Archdiocese’s 10 deans offer invaluable service

In the pastoral administration of the archdiocese, you have the help of 10 pastors who have been appointed “deans” of each of the archdiocese’s 10 deaneries. Can you explain what their role is?

 Deans are given the Latin title of “Vicar Forane,” which is why you often will see the initials “V.F.” behind their names. The history of the Vicar Forane goes back to the 1917 Code of Canon Law, which made it mandatory to divide a diocese into geographical clusters of parishes called “deaneries.” After consulting with the priests in the deanery, the bishop is required to appoint a dean for a specific term, which can be renewed. A “vicar” is a person who assists the bishop in pastoral governance. “Forane” means “outlying” or “rural.” It was the inspiration of St. Charles Borromeo that the bishop receive assistance from a priest in the far reaches of a diocese where the bishop’s presence might be less visible. Though “V.F.” no longer refers to “far-reaching areas,” the title of Vicar Forane was retained in the most recent Code of Canon Law.
Who are the 10 deans?
Father Tony Rigoli, O.M.I. (Cathedral Deanery); Father Paul Desrosiers (City Park-Gentilly Deanery); Msgr. John Cisewski (Uptown Deanery); Msgr. Harry Bugler (East Jefferson Deanery); Father Walter Austin (St. John-St. Charles Deanery); Father Mike Kettenring (West Bank Deanery); Father John Talamo (Algiers-Plaquemines Deanery); Father Oswald Pierre-Jules, S.S.J. (St. Bernard Deanery); Father Rodney Bourg (West St. Tammany-Washington Deanery); and Father Gil Martin (East St. Tammany-Washington Deanery).
What role do the deans play in pastoral governance?

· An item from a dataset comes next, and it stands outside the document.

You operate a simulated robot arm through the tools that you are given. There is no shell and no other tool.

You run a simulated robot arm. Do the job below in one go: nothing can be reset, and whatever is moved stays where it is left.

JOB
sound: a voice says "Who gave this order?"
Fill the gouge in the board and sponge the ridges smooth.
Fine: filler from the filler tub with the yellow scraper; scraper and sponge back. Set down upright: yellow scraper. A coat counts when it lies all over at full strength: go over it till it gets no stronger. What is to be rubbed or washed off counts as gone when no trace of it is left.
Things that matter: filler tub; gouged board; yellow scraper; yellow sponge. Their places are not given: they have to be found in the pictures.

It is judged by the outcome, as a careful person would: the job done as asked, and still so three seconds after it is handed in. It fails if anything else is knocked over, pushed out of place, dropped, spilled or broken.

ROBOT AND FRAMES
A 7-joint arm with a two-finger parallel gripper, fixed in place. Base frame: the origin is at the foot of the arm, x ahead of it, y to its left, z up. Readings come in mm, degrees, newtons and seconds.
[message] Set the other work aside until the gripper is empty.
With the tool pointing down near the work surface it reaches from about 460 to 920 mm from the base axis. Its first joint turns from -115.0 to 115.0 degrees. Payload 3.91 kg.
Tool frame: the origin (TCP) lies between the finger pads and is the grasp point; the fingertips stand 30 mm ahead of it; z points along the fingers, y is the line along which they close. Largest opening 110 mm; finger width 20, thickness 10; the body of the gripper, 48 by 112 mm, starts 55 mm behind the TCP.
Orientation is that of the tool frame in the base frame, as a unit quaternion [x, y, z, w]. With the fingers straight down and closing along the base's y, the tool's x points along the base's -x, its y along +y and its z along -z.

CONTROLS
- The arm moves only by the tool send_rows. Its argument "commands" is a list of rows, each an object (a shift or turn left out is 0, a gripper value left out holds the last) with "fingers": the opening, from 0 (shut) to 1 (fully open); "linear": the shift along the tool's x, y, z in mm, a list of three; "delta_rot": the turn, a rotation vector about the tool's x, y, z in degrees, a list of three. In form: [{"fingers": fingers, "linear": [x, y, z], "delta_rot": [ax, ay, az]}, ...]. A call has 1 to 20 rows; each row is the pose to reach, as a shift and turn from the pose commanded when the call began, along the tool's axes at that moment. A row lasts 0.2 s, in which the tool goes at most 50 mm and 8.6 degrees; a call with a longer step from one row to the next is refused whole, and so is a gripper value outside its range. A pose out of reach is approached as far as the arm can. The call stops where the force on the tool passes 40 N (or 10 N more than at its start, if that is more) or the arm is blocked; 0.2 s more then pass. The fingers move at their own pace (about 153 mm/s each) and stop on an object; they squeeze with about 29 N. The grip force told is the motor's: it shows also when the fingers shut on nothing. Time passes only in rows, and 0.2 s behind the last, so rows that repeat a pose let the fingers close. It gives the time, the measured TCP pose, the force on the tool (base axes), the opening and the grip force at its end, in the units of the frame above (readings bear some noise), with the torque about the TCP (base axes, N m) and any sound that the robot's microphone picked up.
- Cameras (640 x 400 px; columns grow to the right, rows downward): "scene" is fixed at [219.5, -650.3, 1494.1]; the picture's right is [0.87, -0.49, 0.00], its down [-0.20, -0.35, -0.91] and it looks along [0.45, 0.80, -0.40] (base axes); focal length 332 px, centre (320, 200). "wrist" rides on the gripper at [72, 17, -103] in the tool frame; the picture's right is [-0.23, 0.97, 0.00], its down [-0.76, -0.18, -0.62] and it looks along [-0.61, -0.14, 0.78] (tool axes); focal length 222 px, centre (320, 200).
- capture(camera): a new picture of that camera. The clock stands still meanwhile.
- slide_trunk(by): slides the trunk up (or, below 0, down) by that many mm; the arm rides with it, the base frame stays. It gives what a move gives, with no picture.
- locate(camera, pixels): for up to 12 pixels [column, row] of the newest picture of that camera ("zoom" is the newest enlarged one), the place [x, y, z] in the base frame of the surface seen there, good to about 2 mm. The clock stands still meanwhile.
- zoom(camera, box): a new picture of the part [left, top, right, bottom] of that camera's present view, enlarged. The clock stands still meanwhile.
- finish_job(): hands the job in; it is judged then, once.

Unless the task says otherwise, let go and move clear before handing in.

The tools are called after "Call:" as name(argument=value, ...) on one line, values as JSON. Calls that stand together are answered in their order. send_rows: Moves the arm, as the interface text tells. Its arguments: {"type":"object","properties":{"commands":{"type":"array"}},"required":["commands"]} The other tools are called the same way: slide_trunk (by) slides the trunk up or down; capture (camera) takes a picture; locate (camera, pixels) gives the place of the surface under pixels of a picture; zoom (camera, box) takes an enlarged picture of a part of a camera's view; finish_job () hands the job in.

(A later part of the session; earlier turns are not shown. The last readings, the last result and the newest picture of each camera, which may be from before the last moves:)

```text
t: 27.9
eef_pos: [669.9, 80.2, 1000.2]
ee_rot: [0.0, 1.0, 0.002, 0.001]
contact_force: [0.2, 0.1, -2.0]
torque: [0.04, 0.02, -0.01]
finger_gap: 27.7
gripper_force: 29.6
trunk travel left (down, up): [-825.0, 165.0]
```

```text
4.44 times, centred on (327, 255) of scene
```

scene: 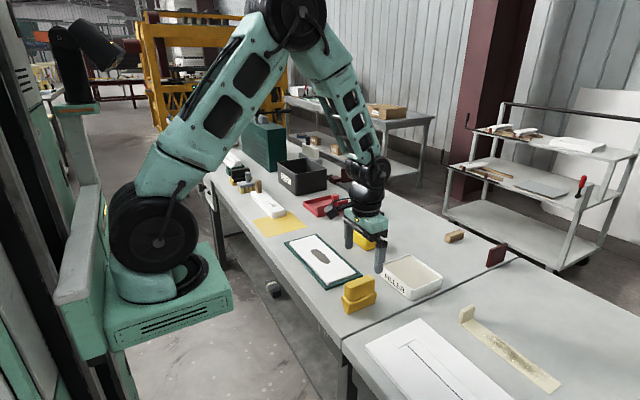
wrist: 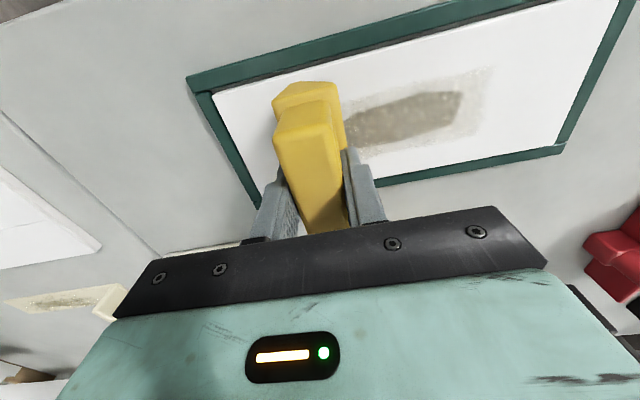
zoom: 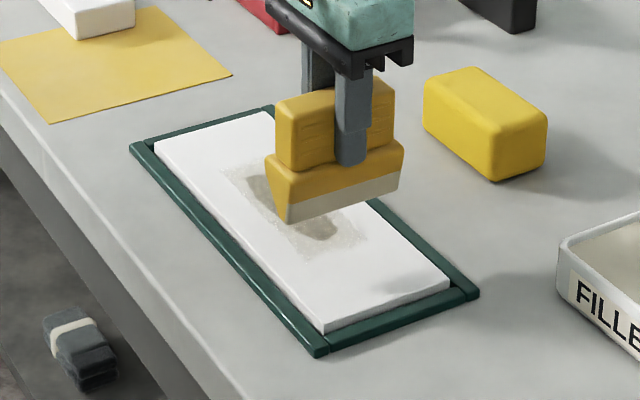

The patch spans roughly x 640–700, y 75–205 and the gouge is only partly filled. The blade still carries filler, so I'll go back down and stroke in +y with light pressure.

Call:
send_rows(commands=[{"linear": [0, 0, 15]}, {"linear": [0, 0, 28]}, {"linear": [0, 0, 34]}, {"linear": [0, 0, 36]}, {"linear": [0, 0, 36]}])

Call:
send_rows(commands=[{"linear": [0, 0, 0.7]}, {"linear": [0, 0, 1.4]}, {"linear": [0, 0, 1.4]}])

They work collaboratively with me through what is known as the Council of Deans, which meets every two months. The director of the Council of Deans is Msgr. Bugler, who is the pastor of St. Philip Neri Parish in Metairie. Msgr. Bugler presides at the meetings of the Council of Deans. Each dean gives special attention to his own deanery and brings to my attention any pastoral needs or other challenges that exist in his deanery. Many people became more familiar with the deanery process after Katrina, when the archdiocese did its pastoral planning at the parish and deanery levels. It is a true collaborative effort. At such meetings, we also discuss pastoral issues that affect the entire archdiocese. I make no important decisions without consultation from the deans.
How do you choose a dean?
The “Directory on the Pastoral Ministry of Bishops” says the bishop should choose a priest who is capable of personally caring for the people of God residing in his district and who is respected by the clergy for his “learning and apostolic work.” The dean should be someone who can promote and coordinate collaboration in the pastoral programs of the deanery.
Concretely, what does that mean?
If there are pastoral challenges in the deanery that he becomes aware of – either from his brother priests or the people – the dean is available to offer advice and direction. Also, the dean can offer his own advice when he sees something that might be a potentially challenging situation. The dean also chairs the deanery meetings, which are usually held every month or every other month. The dean would help coordinate things like a deanery-wide penance service or other pastoral programs that the parishes participate in. The dean has his finger on the pulse of the deanery. The dean also makes a pastoral visit to each parish in his deanery to do an assessment of the parish and to offer support to the priests and pastoral staff.
Do you attend deanery meetings? 
Yes. Each year, I attend a deanery meeting in each deanery, which is a wonderful opportunity for me to meet in smaller groups with priests and deacons. It’s very informative because I get the chance to see how pastoral situations and needs might differ from deanery to deanery. It also gives me the opportunity to discuss with priests and deacons particular issues of pastoral care and the implementation of the synod. Some deaneries discuss how they could collaborate – for example, on religious education or youth ministry programs. The deanery discussions are also invaluable on the sacramental level because as we look to establish guidelines for the celebration of the sacraments, the deanery discussions go a long way in clarifying issues and coming up with insightful suggestions and recommendations.
What if a person in a parish feels he or she needs to talk about a pastoral situation?
Sometimes there are challenging situations in a parish. We believe in the process offered by Jesus in Matthew 18. If there is a challenging situation or conflict in the parish, the person should go first to the priest and see if the situation can be resolved. Maybe that means going back a second time with another parishioner who feels the same way. If a person feels he or she has exhausted what can be done on the parish level, then that person can go to the dean for guidance and advice. The deans are there to help in a pastorally sensitive way and to consult with me when necessary. They are very important to me in the overall governance of the archdiocese, and I am thankful to God for their service.